YOUR GOAL: Search the data below for the word "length" and copy each line that holds it.
** begin RECORDED INFORMATION **
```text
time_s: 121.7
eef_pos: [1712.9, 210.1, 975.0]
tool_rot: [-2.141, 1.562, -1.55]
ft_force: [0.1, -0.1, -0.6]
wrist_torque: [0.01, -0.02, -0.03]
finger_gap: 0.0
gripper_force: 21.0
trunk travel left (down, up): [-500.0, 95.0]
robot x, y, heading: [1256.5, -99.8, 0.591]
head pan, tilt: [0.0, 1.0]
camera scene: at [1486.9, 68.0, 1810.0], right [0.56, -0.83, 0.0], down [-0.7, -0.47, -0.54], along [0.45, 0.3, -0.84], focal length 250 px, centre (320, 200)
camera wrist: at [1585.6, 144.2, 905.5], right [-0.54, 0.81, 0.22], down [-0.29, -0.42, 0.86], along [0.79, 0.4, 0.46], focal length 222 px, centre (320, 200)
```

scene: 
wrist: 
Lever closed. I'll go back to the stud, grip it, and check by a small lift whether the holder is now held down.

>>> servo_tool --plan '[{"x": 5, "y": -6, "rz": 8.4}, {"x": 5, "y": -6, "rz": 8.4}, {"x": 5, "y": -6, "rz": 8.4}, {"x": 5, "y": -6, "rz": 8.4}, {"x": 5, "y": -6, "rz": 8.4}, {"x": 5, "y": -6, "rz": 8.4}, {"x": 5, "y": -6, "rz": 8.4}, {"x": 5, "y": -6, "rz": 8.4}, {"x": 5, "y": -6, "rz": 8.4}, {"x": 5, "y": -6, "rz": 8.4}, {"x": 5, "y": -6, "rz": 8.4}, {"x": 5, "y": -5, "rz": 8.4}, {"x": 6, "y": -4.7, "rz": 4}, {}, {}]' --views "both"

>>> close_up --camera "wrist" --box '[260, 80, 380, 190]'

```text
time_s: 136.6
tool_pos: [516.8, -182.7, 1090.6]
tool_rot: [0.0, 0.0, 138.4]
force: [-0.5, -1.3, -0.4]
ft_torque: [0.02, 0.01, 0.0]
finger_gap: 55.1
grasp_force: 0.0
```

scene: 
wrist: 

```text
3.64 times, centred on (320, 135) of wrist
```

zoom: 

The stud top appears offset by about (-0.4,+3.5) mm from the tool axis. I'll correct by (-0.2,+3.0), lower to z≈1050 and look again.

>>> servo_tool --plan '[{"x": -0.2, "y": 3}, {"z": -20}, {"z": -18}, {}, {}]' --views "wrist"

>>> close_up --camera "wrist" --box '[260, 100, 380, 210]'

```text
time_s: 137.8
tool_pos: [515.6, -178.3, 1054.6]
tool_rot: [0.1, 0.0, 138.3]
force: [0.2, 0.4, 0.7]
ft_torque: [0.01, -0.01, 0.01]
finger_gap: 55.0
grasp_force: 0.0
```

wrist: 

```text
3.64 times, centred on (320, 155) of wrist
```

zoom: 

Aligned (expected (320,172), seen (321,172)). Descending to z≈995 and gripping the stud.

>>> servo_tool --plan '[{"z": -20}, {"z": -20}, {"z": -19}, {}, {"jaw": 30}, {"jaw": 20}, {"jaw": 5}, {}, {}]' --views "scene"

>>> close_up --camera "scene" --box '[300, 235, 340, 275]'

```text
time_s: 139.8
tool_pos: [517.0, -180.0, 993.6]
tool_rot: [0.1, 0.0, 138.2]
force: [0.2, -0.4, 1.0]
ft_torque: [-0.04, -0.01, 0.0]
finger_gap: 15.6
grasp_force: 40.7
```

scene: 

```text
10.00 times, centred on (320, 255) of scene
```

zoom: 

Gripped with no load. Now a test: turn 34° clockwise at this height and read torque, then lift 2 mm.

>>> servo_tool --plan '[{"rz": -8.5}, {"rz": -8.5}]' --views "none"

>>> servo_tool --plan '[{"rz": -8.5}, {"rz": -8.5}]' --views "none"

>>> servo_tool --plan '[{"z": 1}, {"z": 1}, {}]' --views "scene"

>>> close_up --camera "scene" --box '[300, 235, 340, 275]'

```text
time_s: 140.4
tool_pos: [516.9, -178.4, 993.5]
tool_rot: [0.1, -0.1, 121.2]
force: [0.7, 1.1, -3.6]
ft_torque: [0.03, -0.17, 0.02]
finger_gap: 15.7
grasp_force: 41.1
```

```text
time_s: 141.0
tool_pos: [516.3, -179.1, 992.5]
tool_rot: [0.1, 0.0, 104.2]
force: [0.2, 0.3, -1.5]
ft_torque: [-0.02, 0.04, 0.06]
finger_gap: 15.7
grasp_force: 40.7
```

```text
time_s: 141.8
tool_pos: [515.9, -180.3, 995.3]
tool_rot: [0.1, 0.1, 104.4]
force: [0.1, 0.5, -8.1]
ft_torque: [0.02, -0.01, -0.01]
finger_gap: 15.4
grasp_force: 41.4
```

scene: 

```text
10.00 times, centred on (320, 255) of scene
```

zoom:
** end RECORDED INFORMATION **
TASK RESULT:
camera scene: at [1486.9, 68.0, 1810.0], right [0.56, -0.83, 0.0], down [-0.7, -0.47, -0.54], along [0.45, 0.3, -0.84], focal length 250 px, centre (320, 200)
camera wrist: at [1585.6, 144.2, 905.5], right [-0.54, 0.81, 0.22], down [-0.29, -0.42, 0.86], along [0.79, 0.4, 0.46], focal length 222 px, centre (320, 200)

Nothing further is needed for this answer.